The vote is the public’s first opportunity to formally respond to their leaders’ performance, so at stake is not only who wins which seats, but the larger question of whether Lebanon’s political system is capable of fixing its many dysfunctions.
At polling places on Sunday around Beirut, the capital, few voters thought it was, at least in the short term…
Many Lebanese who have the means have already left the country, and many more are seeking ways out. A recent poll by the research group Arab Barometer found that 48 percent of Lebanese citizens were seeking to emigrate.

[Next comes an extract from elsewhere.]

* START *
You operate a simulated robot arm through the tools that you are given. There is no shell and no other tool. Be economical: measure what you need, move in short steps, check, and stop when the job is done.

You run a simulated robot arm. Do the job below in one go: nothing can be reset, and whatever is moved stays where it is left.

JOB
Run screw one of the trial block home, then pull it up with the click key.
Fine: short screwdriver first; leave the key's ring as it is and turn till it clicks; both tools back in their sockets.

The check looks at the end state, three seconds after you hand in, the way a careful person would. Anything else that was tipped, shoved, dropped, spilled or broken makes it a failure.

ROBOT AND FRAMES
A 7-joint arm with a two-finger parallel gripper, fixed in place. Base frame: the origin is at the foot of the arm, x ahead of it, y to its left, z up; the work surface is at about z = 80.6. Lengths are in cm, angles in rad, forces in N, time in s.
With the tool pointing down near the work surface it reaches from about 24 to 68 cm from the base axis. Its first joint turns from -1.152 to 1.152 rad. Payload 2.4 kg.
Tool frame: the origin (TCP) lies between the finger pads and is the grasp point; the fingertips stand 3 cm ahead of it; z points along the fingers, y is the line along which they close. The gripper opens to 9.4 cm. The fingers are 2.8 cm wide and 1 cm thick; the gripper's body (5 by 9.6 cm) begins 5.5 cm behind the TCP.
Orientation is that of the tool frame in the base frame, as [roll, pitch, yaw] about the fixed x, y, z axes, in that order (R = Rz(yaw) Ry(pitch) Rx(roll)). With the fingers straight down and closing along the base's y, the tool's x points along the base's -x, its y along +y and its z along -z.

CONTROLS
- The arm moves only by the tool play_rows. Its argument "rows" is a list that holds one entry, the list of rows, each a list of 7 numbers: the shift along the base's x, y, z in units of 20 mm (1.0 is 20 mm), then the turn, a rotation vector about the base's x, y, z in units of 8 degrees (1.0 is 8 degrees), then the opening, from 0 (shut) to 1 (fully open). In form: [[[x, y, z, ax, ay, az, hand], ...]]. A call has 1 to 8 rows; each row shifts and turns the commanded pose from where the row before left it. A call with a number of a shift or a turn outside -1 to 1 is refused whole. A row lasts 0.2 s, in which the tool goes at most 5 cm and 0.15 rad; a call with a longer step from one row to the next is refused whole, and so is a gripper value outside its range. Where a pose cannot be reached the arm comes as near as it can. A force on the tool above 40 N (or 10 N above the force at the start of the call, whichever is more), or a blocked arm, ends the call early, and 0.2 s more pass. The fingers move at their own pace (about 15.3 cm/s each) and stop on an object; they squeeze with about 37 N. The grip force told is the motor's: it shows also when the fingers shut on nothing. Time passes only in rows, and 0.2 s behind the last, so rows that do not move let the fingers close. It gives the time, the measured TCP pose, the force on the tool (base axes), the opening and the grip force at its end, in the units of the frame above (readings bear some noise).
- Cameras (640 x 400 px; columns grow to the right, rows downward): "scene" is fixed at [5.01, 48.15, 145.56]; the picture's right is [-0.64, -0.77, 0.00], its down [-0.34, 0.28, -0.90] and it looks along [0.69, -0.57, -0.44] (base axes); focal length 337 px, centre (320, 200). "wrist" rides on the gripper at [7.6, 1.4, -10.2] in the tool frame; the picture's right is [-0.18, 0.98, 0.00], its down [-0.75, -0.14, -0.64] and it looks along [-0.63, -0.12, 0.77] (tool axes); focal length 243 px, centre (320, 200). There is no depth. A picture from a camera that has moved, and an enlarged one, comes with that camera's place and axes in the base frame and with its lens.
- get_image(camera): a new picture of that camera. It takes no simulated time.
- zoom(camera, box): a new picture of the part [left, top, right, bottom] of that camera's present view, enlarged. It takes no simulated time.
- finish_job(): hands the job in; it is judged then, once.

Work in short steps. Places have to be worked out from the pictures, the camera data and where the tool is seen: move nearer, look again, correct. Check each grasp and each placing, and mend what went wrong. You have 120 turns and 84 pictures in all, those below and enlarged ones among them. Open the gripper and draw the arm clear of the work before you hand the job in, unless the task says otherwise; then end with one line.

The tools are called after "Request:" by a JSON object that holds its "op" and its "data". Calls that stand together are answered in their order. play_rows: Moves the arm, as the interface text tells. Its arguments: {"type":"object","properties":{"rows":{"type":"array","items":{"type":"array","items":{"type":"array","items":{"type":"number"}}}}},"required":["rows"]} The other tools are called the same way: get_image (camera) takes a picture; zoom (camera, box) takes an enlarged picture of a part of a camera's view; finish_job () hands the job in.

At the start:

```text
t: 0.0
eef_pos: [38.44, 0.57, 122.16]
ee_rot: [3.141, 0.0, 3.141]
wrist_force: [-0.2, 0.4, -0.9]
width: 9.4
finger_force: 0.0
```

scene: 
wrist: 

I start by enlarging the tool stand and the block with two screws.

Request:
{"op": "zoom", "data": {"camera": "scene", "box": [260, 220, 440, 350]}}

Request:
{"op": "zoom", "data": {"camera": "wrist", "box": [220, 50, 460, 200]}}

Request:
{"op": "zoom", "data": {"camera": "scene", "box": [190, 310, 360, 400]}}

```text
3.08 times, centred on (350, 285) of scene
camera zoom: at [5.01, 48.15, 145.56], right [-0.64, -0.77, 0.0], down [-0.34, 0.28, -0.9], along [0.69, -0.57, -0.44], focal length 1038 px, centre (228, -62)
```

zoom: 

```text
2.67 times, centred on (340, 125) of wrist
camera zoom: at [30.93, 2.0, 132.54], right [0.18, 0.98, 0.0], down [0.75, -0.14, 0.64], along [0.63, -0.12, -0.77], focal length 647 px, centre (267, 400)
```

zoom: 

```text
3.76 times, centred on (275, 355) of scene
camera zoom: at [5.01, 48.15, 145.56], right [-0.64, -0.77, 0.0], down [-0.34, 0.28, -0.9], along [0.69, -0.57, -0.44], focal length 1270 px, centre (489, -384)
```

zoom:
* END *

For those 18 to 29, the percentage rose to 63 percent, the poll found.
Fares Zouein, who owns a Beirut sandwich shop, said he intended to vote for his local political boss, whom he refused to name, because the man uses his position to help the neighborhood.
“That’s our problem in Lebanon: If you don’t have someone to help you, you’re stuck,” said Mr. Zouein, 50.
He, too, had little faith that the election would make life better.
“This is why everyone in Lebanon has three goals in life: to get a second passport, to open a bank account abroad, and to send their children abroad for school,” he said.